The Dying to Talk resources include a culturally appropriate step-by-step guide to make those difficult discussions about death that bit easier and a set of cards that can be used as a tool to start the conversations.
Launching the resources today, Minister for Aged Care, Ken Wyatt AM said that starting a discussion about dying is never easy and can be hard when we want to talk to our families and friends about dying but they don’t want to listen.
“Sometimes, we put these discussions off because its confronting and we don’t want to face our own mortality,” he said.
“No matter what the reasons, I am very grateful to live in a country that has such a strong palliative care system in place and palliative care health professionals who help us tackle these discussions.
“I hope that today, with the launch of these new resources, we edge a little closer to making these conversations less difficult and more open.”
“Throughout the pages of the discussion paper and on the cards it asks us to consider a number of critical questions,” Minister Wyatt said.

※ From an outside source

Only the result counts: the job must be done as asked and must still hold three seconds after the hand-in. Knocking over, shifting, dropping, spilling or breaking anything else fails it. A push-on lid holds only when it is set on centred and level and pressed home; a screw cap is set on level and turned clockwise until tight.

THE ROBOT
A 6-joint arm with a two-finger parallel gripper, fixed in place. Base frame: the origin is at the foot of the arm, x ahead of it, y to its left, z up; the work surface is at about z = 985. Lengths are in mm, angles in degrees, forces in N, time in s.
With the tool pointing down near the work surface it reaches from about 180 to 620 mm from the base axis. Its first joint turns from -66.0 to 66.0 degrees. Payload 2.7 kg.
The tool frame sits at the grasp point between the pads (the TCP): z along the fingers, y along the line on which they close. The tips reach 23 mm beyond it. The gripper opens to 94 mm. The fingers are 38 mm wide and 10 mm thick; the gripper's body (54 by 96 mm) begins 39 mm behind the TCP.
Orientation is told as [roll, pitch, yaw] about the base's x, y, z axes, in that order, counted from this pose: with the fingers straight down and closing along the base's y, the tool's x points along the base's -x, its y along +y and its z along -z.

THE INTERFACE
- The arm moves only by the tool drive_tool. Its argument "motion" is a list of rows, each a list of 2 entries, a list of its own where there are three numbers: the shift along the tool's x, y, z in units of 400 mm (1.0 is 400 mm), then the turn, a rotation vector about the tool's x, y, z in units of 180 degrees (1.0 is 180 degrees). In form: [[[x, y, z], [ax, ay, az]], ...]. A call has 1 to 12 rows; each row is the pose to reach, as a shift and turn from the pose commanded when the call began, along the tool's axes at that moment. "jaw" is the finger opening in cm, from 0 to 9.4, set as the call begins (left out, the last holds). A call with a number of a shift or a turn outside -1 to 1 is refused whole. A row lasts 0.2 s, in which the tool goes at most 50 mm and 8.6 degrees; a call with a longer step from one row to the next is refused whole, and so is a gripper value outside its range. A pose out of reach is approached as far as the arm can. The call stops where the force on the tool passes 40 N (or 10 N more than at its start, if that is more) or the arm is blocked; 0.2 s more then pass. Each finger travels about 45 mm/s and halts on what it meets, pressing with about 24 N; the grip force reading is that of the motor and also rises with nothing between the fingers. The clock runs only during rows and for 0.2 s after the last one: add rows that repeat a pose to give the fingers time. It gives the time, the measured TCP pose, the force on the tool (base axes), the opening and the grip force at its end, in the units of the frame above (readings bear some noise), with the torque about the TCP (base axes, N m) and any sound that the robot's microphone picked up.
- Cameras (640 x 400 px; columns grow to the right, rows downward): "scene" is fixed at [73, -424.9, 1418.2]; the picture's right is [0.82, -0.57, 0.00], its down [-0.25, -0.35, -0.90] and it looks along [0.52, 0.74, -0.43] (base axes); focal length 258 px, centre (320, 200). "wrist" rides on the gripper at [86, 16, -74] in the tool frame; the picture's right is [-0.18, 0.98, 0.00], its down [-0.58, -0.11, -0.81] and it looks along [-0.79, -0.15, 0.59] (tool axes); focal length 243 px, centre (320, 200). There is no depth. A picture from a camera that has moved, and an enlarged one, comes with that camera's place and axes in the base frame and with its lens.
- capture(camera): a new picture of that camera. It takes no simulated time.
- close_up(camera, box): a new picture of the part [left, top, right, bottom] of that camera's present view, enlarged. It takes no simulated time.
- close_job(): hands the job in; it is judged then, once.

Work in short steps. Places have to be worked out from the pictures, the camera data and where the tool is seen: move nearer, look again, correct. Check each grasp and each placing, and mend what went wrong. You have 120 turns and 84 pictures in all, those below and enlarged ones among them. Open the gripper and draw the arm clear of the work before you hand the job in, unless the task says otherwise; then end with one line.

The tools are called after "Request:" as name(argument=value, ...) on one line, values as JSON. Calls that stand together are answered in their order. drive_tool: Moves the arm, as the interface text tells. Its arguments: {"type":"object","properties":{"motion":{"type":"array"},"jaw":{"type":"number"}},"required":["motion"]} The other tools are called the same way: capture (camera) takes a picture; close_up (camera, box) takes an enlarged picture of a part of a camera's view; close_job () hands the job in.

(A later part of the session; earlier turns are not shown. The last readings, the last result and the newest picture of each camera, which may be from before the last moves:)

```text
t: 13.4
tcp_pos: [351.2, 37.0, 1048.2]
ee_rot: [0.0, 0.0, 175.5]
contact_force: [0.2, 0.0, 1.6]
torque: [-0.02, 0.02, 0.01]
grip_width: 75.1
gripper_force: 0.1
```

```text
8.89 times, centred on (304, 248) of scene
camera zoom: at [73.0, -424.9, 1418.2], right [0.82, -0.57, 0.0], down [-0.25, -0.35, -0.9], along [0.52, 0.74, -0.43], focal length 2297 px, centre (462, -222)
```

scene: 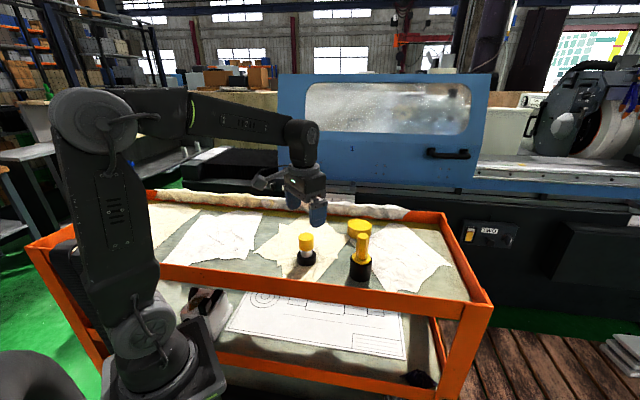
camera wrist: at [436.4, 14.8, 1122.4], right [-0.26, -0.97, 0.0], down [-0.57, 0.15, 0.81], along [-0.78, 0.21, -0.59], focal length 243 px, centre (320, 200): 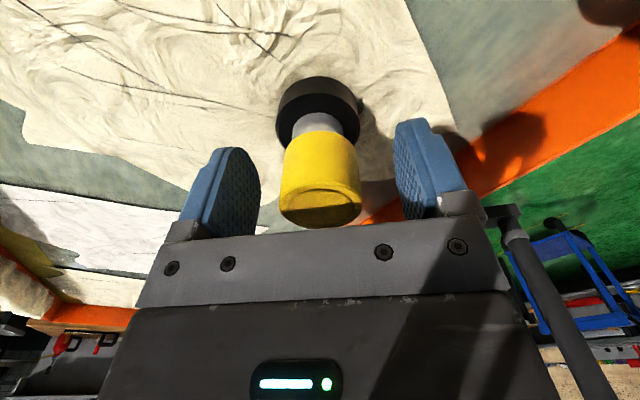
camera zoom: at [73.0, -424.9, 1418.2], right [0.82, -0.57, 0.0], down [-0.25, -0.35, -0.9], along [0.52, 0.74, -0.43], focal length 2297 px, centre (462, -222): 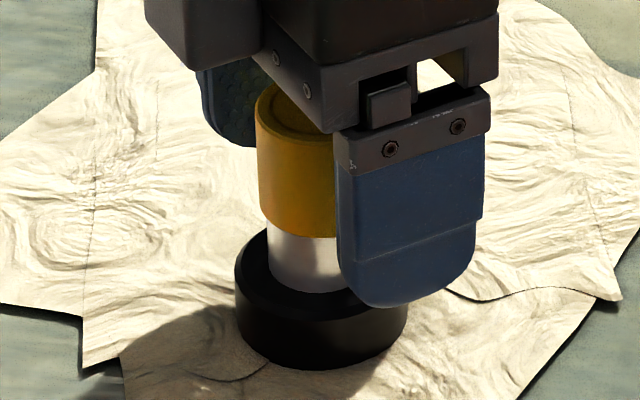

“It’s structured. It’s succinct. It’s clear. It helps start the discussion about what would happen if you or a loved one were sick.”
“When you are sick, what would happen to your family? What would happen to your belongings? What sort of health care do you want? How important is it to visit country? How important is it to be on country when you die?”
“These are all questions that need to be asked, and answered when we are still able to make our wishes known to the people we care about.”
Palliative Care Australia received $95,000 in Commonwealth funding to develop the Dying toTalk resources which were co-designed with the support of the Congress of Aboriginal and Torres Strait Islander Nurses and Midwives, Indigenous Allied Health Australia and the Australian Indigenous Doctors’ Association.
“The resources will be distributed across Australia to Aboriginal Medical Services and Aboriginal Health Services which will in turn help Aboriginal and Torres Strait Islander people start a discussion about dying in a way that is helpful, constructive and compassionate,” Minister Wyatt said.
“It will help Aboriginal and Torres Strait Islander people have the most difficult of discussions, with respect and dignity.”